Voice ordering has great potential within the restaurant industry, even though some of the kinks are still being worked out. 

The Obstacles of Voice Ordering: Discoverability and Retention

Sean Johnson is an adjunct Lecturer of Marketing at Kellogg School of Management at Northwestern University and VC at Chicago Consulting Company Digital Intent. He has some thoughts on the drawbacks of voice ordering. According to Johnson, two reasons more diners are not using restaurant voice ordering is the retention and discoverability of the technology itself. 

Johnson says voice ordering has less discoverability than traditional phone apps because a habit loop of advertisements is missing. Since Alexa is unable to constantly ping you with ads, it’s difficult to generate repeat users. 

“If you think about the user experience of voice,” Johnson says, “it doesn’t lend itself to ordering from a typical menu, which has 50-100 items on it. Listing all of those items would be incredibly tedious, and memorizing the menu isn’t an option.” 

It’s still easier for consumers to place an order from a Facebook messenger app while looking at a menu. And until digital consumer behavior changes, the restaurant industry will not change, explains Li-ran Navon, founder and CEO of Say2eat, a restaurant delivery service leading the convenience revolution (and they’re a Toast partner).

The company knows quite a bit about the future of online ordering, as their product allows restaurants to use social media, messaging, and voice to communicate directly with guests, collect data, and make the experience easy and fun for all. The company’s mission is to deliver the ultimate restaurant guest experience for the digital era. 

“Say2eat started from my own problem,” says Navon. “I called a restaurant during rush hour and waited for five minutes on the line. To place my order, I had to give them all my credit card information, my phone number, and my address for just one item. It took so much time to say what I need, so I thought, why not just ‘Say2Eat.’ To be able to say what you want to eat and just get it instantly.”

“For a personal assistant like Amazon’s Alexa, the problem is not the restaurant industry; the problem is the digital consumer behavior. People are using it for very simple things currently. So until the digital consumer behavior changes, the restaurant industry will not change. Reordering will be first as opposed to complete orders,” Navon says. 

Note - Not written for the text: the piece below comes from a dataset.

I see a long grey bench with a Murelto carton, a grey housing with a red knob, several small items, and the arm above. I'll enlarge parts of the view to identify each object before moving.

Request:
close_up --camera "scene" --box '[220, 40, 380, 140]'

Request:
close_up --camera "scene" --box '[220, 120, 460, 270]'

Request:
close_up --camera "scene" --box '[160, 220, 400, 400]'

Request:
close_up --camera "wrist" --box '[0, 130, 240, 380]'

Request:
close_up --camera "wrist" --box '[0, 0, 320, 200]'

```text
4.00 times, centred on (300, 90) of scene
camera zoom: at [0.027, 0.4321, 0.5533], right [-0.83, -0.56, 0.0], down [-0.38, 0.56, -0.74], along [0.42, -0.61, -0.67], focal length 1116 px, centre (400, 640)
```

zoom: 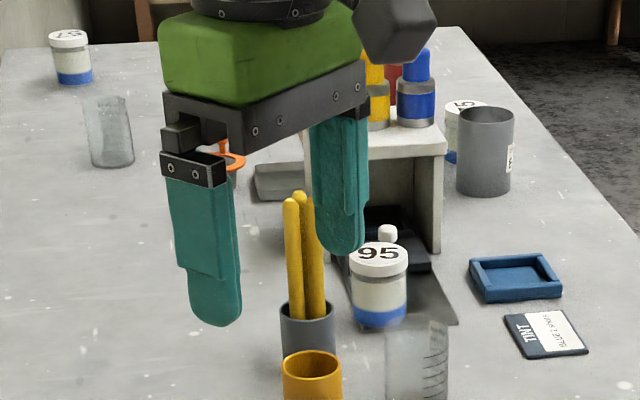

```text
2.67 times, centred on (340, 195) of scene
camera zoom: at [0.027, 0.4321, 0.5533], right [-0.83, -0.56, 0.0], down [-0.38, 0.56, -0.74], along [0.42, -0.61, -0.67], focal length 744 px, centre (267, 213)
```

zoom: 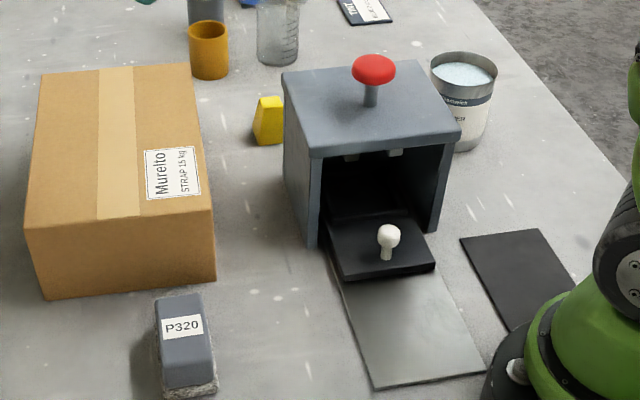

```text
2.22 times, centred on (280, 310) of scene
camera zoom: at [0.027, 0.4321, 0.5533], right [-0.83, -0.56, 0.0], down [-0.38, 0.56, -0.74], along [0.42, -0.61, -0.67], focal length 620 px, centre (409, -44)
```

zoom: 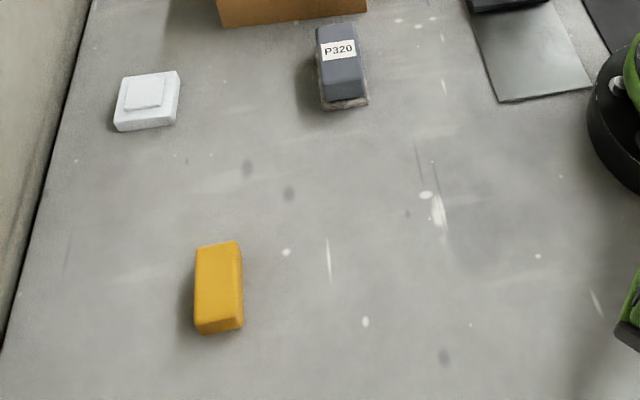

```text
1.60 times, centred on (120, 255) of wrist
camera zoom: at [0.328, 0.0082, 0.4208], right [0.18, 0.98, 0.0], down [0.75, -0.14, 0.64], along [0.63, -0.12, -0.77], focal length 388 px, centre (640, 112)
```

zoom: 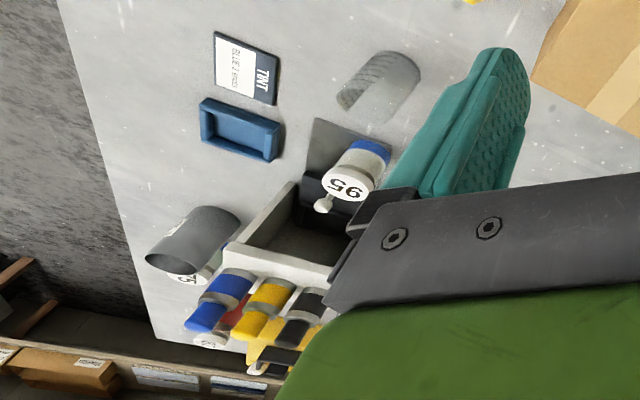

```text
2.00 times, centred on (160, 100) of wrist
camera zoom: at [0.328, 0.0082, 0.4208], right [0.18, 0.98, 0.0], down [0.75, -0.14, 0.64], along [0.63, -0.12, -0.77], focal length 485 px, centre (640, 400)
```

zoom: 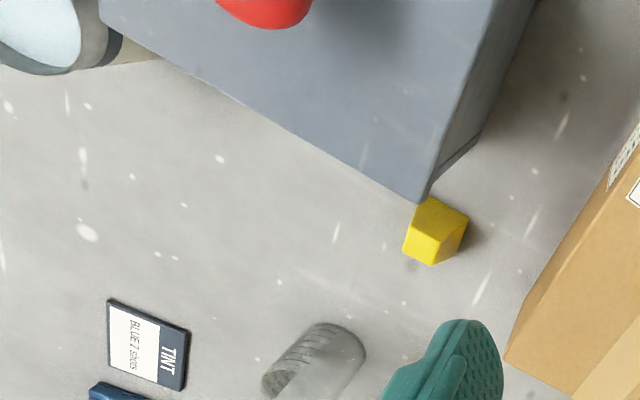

Some companies, such as Domino’s, have overcome this obstacle by implementing the reordering option. The pizza chain currently has a feature that can save a default order from your existing account, where users can simply say, “Alexa, order a pizza from Dominos,” and have their favorite dish delivered. 

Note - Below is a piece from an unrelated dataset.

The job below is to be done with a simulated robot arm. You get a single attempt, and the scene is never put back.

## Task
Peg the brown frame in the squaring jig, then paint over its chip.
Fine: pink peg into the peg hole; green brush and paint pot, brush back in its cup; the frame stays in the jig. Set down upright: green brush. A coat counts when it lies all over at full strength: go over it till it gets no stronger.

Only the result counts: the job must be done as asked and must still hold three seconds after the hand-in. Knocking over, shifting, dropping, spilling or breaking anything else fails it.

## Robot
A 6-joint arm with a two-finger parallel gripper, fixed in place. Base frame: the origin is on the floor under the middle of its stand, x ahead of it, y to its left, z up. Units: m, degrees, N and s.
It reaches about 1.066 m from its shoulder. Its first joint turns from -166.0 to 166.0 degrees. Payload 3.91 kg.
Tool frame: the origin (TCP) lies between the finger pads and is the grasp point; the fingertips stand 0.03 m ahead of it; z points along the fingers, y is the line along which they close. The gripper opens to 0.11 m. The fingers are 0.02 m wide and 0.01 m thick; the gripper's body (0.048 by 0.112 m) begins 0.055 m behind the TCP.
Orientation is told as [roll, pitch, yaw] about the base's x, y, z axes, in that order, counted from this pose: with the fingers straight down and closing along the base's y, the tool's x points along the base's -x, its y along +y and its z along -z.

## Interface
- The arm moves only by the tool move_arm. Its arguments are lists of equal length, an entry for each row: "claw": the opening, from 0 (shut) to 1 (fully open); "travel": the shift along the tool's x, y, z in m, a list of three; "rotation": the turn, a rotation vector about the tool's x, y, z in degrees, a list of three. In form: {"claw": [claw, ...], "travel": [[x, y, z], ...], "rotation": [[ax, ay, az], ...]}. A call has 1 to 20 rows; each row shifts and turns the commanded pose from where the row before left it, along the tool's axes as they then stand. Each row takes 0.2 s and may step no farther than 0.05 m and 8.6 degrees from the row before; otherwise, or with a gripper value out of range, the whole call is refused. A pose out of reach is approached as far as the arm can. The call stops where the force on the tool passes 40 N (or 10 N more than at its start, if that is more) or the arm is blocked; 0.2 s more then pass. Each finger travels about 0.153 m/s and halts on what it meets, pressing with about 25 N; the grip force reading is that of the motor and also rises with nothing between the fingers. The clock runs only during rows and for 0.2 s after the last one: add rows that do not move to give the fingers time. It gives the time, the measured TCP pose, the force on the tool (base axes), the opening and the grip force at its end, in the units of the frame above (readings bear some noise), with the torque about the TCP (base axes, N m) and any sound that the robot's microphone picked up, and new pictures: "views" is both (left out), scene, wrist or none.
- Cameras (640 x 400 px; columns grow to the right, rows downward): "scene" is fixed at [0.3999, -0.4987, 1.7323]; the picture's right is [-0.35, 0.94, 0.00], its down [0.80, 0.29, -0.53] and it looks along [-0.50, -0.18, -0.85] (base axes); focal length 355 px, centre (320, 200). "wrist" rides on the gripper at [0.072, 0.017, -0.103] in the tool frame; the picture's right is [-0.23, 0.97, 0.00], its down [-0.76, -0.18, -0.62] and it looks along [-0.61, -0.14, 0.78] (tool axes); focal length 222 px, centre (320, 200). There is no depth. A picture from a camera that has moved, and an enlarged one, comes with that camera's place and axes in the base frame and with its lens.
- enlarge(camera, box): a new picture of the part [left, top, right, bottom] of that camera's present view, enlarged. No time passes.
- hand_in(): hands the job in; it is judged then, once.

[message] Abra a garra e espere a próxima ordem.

For restaurant voice ordering to secure its spot in the future, two things need to happen. First, restaurant technology will need to connect with the reordering capabilities that lend themselves to the voice order to implement a change in consumer behavior. Then, once you can examine how many people are using voice for their orders, you will be able to enhance the discoverability of voice products. 

The Benefits of Voice Ordering for Diners: Convenience and Option Value

In the United States, consumers check their phones 200 times a day, on average. Mobile users spend 90% of their time on messaging and social media. Turning these users into voice ordering customers would make it possible to begin the voice reordering process for independent restaurants. 

“If you think about voice, the input and the output is equal. The amount of words you say is the exact same amount of words you can listen to,” Navon says. “If we use voice orders in combination with pictures and text, the experience is going to be convenient, fast, and easy.”

Despite the obstacles, voice shopping via at-home smart speakers is projected to reach $40 million in revenue by 2022. Even five years from now, digital consumer behavior is likely to change along with the restaurant industry. The ability of digital personal assistants to process language and understand a faster dialogue will advance, as well as combining voice ordering with a screen. 

“We believe that once we’re able to convert these users to reordering with voice, it will create an omnichannel experience that will drive more business for the restaurants. The most important people are the end users because they are the ones placing the orders. If the channel makes sense for the end user, the technology will drive more business for individual restaurants,” Navon says.

Voice ordering is also likely to gather more users through drive-through ordering and phone reservations, which already has what Navon described as an already “captive audience.” The idea of searching for and ordering food through Google Home or Alexa is exciting, but to implement these changes, restaurants will first have to develop and build out alternate channels to accommodate the expensive and more advanced technology. 

Voice Ordering for the Independent Restaurant: Possibilities to Consider

As the voice ordering technology advances, independent restaurants have an opportunity to increase their revenue through the addition of text and pictures. Photos of food naturally entice a consumer more than words alone, so the addition of pictures on a Google Home or an Alexa is more likely to hook a first time user. 

Although many of the companies currently using voice ordering have not released their metrics for the emerging technology, Forbes reported in September that mobile ordering now accounts for 13% of Starbucks’ total transactions. With reordering capabilities through major chains beginning to launch, and mobile ordering becoming commonplace, voice ordering in the independent restaurant industry can’t be far behind. 

“I think voice ordering is going to evolve cross-industry, not just for the restaurant industry, but the restaurant industry is likely going to be one of the leaders,” Navon says. 

Although the technology is still evolving, voice ordering through Alexa and Google Home is unlikely to be a passing fad for consumers, and the restaurant industry is beginning to pay attention to the possibilities.